Publié le : 04-05-2018

L'équipe du cinéma "les Toiles" de Saint-Gratien nous propose une soirée exceptionnelle en compagnie du réalisateur Yann Le Quellec. Au programme : les deux moyens métrages du metteur en scène en apéritif et ensuite la projection de "Cornelius le meunier hurlant", son premier long métrage sorti ce mercredi 2 mai.
Un menu que les cinéphiles ne vont pas bouder !

 

Je sens le beat qui monte en moi de Yann Le Quellec18h30
"Je sens le beat qui monte en moi" (Prix Jean Vigo 2013)
Rosalba, jeune guide touristique, souffre d’une affection étrange : la moindre mélodie provoque chez elle une gesticulation et elle se met à danser, de façon aussi subite qu’incontrôlable. Malgré ses ruses pour cacher son excentricité, ce corps indomptable pourrait bien séduire son surprenant collègue Alain.
Suivi de

Le quepa sur la vilni de Yann Le Quellec

"Le quepa sur la vilni"
Aujourd’hui, André sort de sa paisible retraite : sur ordre du maire, il doit mener à travers monts une troupe d’hommes-sandwichs à vélos pour attirer les spectateurs à l’inauguration du cinéma local. Malgré sa détermination, l’ancien facteur a bien du mal à dompter ses jeunes et impétueux coéquipiers.

 

21h
"Cornelius le meunier hurlant" (Prix du Public Belfort 2017)
Projection suivie d’une rencontre avec le réalisateur Yann Le Quellec.
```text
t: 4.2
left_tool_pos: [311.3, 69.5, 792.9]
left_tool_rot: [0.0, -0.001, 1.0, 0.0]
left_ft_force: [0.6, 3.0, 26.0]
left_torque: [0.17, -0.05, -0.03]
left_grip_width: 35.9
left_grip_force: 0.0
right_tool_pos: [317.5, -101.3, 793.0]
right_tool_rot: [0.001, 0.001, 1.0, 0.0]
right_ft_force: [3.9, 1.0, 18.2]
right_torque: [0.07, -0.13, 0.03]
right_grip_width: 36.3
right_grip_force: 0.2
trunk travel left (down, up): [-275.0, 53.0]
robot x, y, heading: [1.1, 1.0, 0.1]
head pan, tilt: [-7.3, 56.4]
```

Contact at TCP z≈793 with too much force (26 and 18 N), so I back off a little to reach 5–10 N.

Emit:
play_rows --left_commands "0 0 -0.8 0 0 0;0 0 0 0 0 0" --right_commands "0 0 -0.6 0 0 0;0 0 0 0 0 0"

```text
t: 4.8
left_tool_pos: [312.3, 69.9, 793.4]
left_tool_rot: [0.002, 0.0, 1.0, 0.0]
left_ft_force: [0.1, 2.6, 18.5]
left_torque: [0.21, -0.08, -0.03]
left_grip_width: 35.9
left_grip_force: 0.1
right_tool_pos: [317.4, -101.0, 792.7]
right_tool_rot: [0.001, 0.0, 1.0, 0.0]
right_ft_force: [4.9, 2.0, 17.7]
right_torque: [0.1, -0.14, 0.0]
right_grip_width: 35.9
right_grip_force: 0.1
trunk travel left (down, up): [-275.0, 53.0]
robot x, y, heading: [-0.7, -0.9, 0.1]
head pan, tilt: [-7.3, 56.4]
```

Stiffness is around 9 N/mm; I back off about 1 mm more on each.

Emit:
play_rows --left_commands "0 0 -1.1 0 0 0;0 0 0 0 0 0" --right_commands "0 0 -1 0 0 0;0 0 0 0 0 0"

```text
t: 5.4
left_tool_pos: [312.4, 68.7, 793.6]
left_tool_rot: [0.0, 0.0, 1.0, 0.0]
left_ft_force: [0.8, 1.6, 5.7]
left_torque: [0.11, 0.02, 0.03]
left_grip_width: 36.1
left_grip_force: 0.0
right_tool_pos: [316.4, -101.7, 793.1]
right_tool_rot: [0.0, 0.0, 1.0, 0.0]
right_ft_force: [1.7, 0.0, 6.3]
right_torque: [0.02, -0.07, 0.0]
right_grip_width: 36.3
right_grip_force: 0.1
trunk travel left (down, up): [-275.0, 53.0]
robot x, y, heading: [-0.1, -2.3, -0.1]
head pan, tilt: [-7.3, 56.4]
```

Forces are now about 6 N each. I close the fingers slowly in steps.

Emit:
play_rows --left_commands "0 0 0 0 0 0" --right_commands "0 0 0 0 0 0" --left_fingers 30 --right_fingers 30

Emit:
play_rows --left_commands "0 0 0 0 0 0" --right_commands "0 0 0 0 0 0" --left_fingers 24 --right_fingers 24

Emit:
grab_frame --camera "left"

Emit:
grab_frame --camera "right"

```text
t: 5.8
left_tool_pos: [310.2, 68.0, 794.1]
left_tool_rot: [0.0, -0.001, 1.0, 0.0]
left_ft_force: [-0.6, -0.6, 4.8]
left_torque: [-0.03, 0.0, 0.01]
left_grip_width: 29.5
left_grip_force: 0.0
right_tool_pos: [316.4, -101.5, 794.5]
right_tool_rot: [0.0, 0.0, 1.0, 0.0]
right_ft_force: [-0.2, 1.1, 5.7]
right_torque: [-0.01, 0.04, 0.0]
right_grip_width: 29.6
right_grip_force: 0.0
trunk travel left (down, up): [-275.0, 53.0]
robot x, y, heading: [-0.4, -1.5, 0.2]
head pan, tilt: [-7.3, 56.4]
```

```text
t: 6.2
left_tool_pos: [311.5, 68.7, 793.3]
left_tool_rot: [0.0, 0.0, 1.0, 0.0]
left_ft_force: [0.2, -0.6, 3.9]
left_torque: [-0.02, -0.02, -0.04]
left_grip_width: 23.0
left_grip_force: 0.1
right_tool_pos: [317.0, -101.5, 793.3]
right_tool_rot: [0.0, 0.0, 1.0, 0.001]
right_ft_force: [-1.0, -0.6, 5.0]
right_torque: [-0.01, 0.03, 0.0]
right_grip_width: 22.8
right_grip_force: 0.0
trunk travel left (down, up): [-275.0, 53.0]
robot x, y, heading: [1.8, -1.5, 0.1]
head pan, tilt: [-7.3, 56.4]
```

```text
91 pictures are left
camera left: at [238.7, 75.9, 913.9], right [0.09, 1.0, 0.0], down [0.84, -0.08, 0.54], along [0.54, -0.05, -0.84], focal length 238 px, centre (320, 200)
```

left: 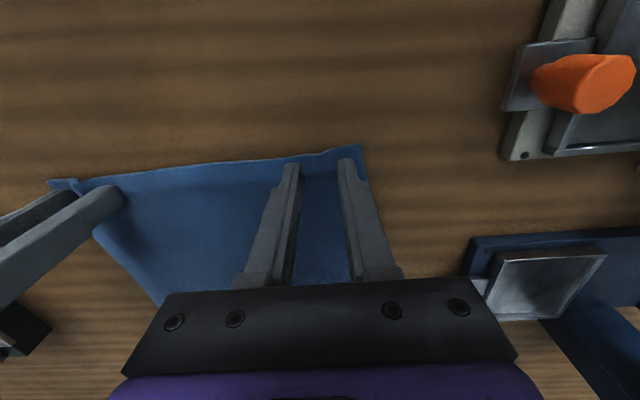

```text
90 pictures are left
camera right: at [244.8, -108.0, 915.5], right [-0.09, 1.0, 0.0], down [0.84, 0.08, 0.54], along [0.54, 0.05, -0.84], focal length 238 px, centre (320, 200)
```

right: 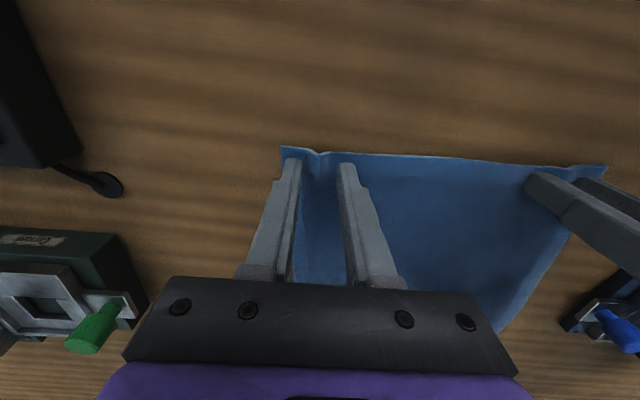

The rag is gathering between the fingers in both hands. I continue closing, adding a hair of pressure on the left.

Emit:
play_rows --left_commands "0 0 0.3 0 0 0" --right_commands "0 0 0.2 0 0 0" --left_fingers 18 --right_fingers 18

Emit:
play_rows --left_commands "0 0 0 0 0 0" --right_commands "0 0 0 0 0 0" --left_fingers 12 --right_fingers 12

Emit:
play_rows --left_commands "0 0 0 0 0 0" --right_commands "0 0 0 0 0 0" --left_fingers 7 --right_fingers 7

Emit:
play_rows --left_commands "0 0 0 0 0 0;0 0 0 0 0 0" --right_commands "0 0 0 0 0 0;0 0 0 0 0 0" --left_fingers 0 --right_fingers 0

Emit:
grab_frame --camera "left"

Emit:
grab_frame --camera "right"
Cornelius le meunier hurlantL’histoire
Un beau jour, un village du bout du monde voit s'installer un mystérieux visiteur, Cornelius Bloom, qui aussitôt se lance dans la construction d'un moulin. D’abord bien accueilli, le nouveau meunier a malheureusement un défaut : toutes les nuits, il hurle à la lune, empêchant les villageois de dormir. Ces derniers n’ont alors plus qu’une idée en tête : le chasser.  Mais Cornelius, soutenu par la belle Carmen, est prêt à tout pour défendre sa liberté et leur amour naissant.
Un film de Yann Le Quellec avec Bonaventure Gacon, Anaïs Demoustier, Gustave Kervern, Christophe Paou, Denis Lavant, Solange Milhaud, Camille Boitel…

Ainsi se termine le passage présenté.